Qualche anno fa intervistando John Payne gli chiesi se quella sarebbe stata una formazione stabile visti i numerosi cambi di formazione che si son avvicendendati negli Asia; la sua risposta molto scherzosamente fu “per ora si”. Di lì a poco ci furono numerose notizie tra le quali quella dello scioglimento del gruppo per poi arrivare a riformare un Asia alternativo con la formazione originale che oggi è diventata l’unica dopo un tour mondiale di successo.
L’attesa per un nuovo album con la formazione storica era ormai spasmodica e quale titolo migliore se non Phoenix, l’uccello mitologico che rinasce dalle sue ceneri, per l’album?
Phoenix è un album che riprende da dove i quattro avevano interrotto ben ventitrè anni or sono, con le sonorità di Asia, Alpha e un po’ meno Astra; non ci si doveva aspettare nulla di diverso, tutte le tracce riflettono un senso di nostalgia pura per un gruppo di amici che si ritrovano dopo tanti anni a ricordare un periodo molto bello della loro vita/carriera.
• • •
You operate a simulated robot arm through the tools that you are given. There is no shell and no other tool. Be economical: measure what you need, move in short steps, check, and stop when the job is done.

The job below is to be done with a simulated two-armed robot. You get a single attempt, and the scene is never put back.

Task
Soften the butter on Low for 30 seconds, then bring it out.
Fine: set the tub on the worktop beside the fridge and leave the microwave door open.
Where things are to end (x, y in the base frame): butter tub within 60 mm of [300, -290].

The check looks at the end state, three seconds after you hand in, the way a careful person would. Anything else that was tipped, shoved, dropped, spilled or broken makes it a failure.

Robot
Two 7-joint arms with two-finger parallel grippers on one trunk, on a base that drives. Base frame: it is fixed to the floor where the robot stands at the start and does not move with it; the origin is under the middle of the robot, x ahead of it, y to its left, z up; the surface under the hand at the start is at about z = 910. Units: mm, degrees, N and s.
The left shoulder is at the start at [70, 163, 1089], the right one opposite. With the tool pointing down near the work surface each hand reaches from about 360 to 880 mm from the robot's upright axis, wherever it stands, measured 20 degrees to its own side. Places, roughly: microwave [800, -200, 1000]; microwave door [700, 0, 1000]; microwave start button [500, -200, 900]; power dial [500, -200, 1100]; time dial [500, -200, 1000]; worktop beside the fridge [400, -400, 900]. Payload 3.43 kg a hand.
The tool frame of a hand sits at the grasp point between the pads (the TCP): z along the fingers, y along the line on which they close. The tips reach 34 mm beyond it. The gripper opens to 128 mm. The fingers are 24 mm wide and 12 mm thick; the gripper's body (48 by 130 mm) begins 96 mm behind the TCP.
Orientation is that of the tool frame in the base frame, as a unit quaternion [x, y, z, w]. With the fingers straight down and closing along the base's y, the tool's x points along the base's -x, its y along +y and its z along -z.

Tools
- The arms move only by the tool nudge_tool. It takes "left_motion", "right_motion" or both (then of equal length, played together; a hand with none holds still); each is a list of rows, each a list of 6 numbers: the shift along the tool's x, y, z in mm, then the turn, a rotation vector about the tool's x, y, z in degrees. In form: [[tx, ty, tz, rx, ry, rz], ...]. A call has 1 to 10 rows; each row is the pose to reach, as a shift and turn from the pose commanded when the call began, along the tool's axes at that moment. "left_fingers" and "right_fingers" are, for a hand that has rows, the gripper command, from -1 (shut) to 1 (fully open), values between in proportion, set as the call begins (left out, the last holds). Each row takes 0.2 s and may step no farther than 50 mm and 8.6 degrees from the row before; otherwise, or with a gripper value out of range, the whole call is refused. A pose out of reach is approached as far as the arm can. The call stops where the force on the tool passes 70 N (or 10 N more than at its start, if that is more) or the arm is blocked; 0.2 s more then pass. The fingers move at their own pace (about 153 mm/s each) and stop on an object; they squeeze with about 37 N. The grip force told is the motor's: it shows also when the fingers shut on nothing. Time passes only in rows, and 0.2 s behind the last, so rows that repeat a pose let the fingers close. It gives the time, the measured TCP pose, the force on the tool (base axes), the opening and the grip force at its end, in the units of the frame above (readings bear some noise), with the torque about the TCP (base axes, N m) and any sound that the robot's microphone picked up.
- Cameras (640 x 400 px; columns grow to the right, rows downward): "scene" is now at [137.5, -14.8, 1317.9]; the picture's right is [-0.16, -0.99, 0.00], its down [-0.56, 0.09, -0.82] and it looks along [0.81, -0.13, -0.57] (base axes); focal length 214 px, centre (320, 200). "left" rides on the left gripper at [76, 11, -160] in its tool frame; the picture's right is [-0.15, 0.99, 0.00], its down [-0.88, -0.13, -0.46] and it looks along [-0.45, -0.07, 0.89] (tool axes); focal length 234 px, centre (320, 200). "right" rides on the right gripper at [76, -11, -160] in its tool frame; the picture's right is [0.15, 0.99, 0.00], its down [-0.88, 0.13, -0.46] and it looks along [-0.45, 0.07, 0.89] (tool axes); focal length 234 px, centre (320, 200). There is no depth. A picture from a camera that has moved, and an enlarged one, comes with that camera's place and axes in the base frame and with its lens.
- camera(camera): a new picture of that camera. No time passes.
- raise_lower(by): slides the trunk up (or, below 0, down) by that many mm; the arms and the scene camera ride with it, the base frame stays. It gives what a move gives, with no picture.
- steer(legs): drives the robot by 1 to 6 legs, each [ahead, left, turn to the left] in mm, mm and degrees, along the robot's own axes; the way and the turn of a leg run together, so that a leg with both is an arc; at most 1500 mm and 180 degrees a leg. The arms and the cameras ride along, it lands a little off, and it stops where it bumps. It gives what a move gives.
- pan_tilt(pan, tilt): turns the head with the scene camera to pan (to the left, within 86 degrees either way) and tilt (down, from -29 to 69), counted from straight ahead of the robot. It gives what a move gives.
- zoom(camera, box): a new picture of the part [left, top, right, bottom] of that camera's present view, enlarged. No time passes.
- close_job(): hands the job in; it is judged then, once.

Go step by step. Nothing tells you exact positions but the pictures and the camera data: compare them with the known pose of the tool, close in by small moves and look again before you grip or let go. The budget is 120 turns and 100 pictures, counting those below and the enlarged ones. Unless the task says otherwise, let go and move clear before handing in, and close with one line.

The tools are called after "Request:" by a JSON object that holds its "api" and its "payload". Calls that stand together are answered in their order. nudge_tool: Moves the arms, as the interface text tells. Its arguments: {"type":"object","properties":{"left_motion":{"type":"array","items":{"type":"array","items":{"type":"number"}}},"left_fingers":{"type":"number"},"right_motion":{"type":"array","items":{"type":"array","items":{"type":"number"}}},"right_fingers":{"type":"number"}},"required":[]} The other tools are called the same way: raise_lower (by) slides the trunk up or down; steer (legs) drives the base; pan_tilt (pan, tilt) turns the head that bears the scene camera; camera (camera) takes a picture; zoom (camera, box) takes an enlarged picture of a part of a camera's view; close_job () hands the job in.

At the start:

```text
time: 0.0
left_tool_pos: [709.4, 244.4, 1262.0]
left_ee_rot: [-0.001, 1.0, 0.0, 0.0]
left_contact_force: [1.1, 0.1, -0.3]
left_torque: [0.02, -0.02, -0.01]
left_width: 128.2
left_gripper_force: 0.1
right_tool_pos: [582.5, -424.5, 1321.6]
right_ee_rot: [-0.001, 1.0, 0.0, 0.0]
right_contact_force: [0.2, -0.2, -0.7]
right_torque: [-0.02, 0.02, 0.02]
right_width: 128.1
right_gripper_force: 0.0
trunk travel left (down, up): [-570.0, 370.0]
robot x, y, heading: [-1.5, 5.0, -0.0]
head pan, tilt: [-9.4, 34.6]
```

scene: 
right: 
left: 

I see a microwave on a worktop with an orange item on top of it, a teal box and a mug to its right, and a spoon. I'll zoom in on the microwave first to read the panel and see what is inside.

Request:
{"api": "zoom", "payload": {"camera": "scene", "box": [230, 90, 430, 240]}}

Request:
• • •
Le canzoni che meglio rendono questa sensazione sono a mio avviso Never Again, Heroine e Alibis, ma non mancano però anche le trovate più prog di Downes e Howe in Sleeping Giant / No Way Back / Reprise e Shadow of a Doubt.
I nostalgici dei primi album troveranno in Phoenix un concentrato di ciò che erano gli Asia negli anni ottanta escludendo completamente il periodo Payne, come a voler sottolineare il fatto che gli Asia sono loro quattro e basta, ed in effetti per chi visita il loro sito ufficiale non troverà traccia di altri album che non siano quelli con Wetton, Downes, Howe e Palmer.
La dozzina di brani è sicuramente di ottimo livello che lascerà soddisfatti tutti gli amanti di Downes e soci, ma che però lascerà un certo amaro in bocca per non aver osato di più. Considero Phoenix come un ponte tra i vecchi lavori e i prossimi in cui sono sicuro si metteranno più in discussione.